Start Source passage

Sara Nović on How English Class Was Her Refuge and the Value of Disability Representation

By Allan Spencer | March 17 2022 | English Language Arts

Contributed by Sara Nović, author of True Biz: A Novel, a story of sign language and lip-reading, disability and civil rights, isolation and injustice, first love and loss, and, above all, great persistence, daring, and joy. Following the students at the River Valley School for the Deaf, it is an unforgettable journey into the Deaf community and a universal celebration of human connection.

I was one of the kids for whom English class was a refuge. Growing up nerdy and shy in an era when to try “too hard” was uncool and introversion was basically a personality flaw, you can see how books might appeal.

And that was before I went deaf.

I was in middle school when I began to lose my hearing, and it was as bad a time as you might imagine—a dramatic life change amidst a sea wave of other dramatic life changes for which I was ill-prepared. I spent most of the time trying to pretend it wasn’t happening, attempting to pass (or disappear) in the hearing world. I’d never met another deaf person before.

End Source passage
Start Record set

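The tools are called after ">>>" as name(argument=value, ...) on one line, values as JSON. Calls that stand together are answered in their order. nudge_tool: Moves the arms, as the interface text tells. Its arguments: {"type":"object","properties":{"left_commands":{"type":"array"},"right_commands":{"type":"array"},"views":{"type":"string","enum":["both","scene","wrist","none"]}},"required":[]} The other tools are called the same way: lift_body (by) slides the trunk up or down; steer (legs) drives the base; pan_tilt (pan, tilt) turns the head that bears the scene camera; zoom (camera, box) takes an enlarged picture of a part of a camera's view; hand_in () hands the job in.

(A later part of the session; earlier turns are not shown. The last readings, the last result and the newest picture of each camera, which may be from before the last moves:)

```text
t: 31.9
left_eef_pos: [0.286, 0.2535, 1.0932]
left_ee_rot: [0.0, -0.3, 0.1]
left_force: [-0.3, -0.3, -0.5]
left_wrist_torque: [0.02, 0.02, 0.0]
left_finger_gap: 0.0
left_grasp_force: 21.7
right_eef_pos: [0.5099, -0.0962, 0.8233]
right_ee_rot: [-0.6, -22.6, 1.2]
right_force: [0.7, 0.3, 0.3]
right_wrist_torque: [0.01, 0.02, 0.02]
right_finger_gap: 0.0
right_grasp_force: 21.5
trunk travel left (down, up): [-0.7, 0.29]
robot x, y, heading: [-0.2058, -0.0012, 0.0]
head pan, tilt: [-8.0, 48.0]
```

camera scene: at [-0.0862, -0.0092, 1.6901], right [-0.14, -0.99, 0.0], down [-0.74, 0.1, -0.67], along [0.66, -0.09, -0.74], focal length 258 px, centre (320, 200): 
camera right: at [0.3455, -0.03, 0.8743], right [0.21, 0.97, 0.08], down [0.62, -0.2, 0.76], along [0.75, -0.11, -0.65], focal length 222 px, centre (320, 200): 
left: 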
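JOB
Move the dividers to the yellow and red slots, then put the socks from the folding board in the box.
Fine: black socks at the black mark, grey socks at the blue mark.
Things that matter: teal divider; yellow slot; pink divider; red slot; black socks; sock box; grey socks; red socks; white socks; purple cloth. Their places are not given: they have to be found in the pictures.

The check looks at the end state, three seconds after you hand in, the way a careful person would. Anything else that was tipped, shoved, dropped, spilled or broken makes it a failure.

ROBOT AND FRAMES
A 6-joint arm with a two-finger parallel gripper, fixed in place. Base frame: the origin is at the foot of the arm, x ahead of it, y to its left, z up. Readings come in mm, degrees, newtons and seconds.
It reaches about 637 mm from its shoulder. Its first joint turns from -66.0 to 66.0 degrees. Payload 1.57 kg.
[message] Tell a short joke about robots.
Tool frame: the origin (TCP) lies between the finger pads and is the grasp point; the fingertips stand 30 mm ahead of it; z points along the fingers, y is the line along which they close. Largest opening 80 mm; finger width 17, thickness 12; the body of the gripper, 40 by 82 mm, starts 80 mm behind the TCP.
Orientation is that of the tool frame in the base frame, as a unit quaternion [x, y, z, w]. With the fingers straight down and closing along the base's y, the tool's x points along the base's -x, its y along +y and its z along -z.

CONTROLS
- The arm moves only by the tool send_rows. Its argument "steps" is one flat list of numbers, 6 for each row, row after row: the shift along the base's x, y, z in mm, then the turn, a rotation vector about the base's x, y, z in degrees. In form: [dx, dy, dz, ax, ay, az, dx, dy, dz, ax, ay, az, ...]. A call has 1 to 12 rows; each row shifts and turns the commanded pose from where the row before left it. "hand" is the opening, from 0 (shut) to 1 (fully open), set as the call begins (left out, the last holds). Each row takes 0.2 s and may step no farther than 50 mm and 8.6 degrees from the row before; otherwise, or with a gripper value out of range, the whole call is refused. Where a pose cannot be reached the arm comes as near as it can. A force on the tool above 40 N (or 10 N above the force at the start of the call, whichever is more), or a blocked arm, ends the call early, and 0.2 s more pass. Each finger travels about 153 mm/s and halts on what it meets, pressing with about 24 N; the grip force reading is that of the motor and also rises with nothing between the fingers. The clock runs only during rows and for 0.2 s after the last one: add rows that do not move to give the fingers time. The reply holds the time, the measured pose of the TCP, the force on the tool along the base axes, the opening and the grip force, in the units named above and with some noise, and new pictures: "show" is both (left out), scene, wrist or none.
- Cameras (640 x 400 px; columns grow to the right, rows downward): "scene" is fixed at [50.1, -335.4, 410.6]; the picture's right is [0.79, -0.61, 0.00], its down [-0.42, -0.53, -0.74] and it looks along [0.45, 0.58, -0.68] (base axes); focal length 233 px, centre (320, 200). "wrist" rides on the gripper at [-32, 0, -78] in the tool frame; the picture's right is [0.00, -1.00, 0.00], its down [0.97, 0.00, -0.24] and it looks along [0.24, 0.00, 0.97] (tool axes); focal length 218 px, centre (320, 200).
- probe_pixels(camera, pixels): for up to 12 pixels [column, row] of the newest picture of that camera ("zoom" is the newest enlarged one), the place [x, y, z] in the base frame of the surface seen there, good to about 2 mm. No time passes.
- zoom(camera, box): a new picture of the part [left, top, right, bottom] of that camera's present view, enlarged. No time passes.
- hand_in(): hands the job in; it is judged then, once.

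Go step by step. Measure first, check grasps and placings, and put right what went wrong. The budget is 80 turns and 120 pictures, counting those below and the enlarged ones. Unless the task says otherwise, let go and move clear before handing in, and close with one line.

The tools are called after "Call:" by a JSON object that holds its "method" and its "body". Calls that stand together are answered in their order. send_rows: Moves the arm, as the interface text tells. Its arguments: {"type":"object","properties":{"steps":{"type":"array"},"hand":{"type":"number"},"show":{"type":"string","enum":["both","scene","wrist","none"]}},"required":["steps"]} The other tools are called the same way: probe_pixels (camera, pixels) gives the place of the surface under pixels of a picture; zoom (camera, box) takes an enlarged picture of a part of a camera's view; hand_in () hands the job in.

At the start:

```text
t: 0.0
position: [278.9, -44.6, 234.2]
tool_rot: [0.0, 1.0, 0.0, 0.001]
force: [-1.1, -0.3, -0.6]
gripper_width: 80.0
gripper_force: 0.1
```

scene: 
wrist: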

End Record set

**Do this:**
Set down the source passage once more as it stands.

**Problem solution:**
Sara Nović on How English Class Was Her Refuge and the Value of Disability Representation

By Allan Spencer | March 17 2022 | English Language Arts

Contributed by Sara Nović, author of True Biz: A Novel, a story of sign language and lip-reading, disability and civil rights, isolation and injustice, first love and loss, and, above all, great persistence, daring, and joy. Following the students at the River Valley School for the Deaf, it is an unforgettable journey into the Deaf community and a universal celebration of human connection.

I was one of the kids for whom English class was a refuge. Growing up nerdy and shy in an era when to try “too hard” was uncool and introversion was basically a personality flaw, you can see how books might appeal.

And that was before I went deaf.

I was in middle school when I began to lose my hearing, and it was as bad a time as you might imagine—a dramatic life change amidst a sea wave of other dramatic life changes for which I was ill-prepared. I spent most of the time trying to pretend it wasn’t happening, attempting to pass (or disappear) in the hearing world. I’d never met another deaf person before.